This one is for those you who think Edward Snowden’s betrayal of his country (“Betrayal of his country?” What a quaint concept! How droll! This old guy is really out of it!) did no harm.
Of course, Snowden fans won’t be bothered by it, thanks to the pied piper effect he has on privacy fetishists. They’ll still think it’s a good thing. But it isn’t.
Senate Intelligence Committee leaders are vowing to explore ways to grant more government access to secure communications, after intelligence outfits failed to pick up on direct chatter between the perpetrators of the Paris attacks.

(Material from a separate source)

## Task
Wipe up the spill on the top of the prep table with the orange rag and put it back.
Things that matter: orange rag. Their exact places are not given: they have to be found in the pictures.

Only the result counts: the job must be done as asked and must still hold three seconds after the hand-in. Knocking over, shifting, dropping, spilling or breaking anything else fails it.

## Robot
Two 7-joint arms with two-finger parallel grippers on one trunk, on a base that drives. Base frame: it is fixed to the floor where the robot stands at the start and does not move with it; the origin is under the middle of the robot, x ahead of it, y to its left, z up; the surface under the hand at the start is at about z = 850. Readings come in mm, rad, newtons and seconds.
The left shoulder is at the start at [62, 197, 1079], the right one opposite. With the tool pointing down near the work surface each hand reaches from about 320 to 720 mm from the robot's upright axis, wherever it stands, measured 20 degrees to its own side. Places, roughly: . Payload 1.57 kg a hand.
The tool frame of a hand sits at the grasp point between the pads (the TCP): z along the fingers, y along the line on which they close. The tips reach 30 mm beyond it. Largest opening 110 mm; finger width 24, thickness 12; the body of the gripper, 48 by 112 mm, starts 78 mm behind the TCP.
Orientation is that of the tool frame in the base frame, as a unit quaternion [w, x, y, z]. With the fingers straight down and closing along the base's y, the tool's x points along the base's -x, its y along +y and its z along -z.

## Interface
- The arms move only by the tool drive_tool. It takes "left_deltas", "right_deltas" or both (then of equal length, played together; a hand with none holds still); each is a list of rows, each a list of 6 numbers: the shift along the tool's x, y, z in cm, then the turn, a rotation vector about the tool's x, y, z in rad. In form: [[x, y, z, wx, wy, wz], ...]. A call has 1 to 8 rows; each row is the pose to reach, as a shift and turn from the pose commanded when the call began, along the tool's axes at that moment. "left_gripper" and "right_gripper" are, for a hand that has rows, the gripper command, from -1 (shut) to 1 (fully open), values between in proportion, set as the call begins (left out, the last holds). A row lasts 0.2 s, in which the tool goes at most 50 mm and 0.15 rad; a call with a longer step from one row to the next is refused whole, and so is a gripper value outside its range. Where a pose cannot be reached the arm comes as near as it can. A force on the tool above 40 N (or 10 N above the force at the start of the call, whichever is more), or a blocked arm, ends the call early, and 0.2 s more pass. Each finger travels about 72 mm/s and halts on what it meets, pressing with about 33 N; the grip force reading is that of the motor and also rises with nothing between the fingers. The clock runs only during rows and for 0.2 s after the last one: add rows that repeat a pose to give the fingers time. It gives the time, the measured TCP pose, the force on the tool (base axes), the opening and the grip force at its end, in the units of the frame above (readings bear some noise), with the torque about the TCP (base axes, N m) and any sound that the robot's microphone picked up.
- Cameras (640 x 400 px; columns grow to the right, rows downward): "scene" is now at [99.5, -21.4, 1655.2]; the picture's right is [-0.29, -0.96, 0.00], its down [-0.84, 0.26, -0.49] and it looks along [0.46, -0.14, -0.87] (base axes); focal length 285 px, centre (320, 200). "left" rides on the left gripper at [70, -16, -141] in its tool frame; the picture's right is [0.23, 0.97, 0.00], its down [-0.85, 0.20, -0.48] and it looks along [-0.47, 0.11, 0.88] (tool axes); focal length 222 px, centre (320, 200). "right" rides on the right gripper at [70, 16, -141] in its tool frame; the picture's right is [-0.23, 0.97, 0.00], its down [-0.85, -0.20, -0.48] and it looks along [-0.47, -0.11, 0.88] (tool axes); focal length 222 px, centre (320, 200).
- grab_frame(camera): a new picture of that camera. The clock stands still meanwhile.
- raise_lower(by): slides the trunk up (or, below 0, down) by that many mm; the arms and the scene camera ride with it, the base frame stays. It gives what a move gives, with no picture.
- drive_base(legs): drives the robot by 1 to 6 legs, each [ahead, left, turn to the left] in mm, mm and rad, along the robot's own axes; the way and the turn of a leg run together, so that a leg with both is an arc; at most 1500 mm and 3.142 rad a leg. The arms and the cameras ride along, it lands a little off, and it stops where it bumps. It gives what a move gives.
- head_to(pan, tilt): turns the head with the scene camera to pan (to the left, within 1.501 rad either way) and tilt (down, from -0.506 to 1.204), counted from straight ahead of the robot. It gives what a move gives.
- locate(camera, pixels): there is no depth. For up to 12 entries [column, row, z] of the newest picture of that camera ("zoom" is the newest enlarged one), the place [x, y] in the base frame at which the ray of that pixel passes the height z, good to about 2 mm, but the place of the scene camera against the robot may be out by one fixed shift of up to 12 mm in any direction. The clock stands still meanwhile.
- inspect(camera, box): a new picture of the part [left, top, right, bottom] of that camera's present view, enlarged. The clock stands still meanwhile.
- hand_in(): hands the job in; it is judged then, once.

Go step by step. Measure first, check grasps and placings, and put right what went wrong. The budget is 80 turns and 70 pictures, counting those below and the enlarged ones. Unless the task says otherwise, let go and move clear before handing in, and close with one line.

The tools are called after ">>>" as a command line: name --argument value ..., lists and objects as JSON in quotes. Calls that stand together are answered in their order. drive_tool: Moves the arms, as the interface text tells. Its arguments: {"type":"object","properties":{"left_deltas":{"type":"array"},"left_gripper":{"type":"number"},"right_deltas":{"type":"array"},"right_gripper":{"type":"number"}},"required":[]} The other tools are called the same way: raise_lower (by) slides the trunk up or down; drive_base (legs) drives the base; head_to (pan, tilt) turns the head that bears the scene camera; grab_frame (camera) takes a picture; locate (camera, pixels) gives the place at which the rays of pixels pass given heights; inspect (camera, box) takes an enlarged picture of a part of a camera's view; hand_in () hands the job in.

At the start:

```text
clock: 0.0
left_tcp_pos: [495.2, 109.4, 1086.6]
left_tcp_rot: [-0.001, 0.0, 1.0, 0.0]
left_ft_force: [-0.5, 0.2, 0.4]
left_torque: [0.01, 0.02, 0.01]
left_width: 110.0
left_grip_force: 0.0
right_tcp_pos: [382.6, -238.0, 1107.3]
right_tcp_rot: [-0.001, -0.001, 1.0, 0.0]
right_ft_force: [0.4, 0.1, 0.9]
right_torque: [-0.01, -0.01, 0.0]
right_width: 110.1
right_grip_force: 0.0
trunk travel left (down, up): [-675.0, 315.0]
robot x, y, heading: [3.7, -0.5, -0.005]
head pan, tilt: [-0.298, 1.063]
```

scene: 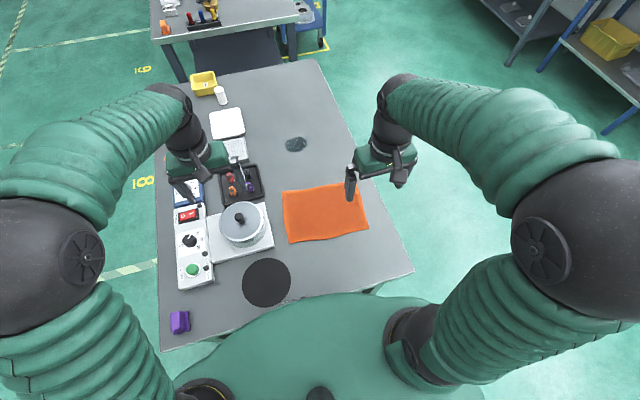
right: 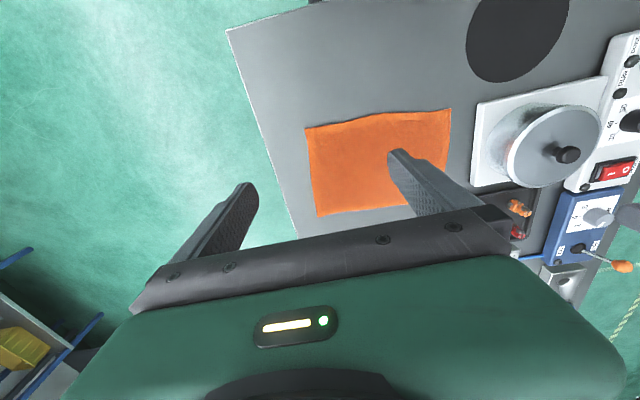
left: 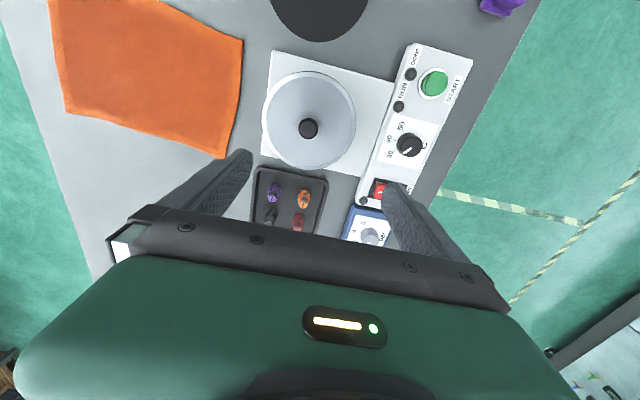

Lawmakers said it was time to intensify discussions over what technology companies such as Apple and Google could do to help unscramble key information on devices such as Iphones and apps like WhatsApp, where suspected terrorists have communicated. Those companies made changes last year to their smartphone operating systems preventing the companies themselves from accessing that information…
“It is likely that encryption, end-to-end encryption, was used to communicate between those individuals in Belgium, in France and in Syria,” said Senate Intelligence Committee Chairman Richard Burr (R-N.C.), following a closed-door briefing for committee members on Tuesday. “It’s a wake-up call for America and our global partners that globally, we need to begin the debate on what we do on encrypted networks, because it makes us blind to the communications and to the actions of potential adversaries.”…
Makes sense. The idea of allowing terrorists to privatize their use of public bandwidth so that they can kill innocents is an outrage, and fortunately one that is easy enough to address — technically, anyway. But there’s a rub, and you probably already know what it is:
Previously, the government could issue a warrant to force tech companies to cough up data from its users. But following the Edward Snowden leaks, and a heightened sense of privacy from the public about the government’s access to personal information, companies began clamping down….
Sure, there are other obstacles, such as Silicon Valley’s greed: As The Wall Street Journal reports, the problem is “technology companies that sell products based on the promise that corporate data will be secure from hackers and government surveillance.” But politically, I believe that could be overcome, leaving the ridiculous attitude that Snowden has engendered in this country as the main problem.
If we can overcome that, we’ll have taken an important step back toward sanity in our security arrangements.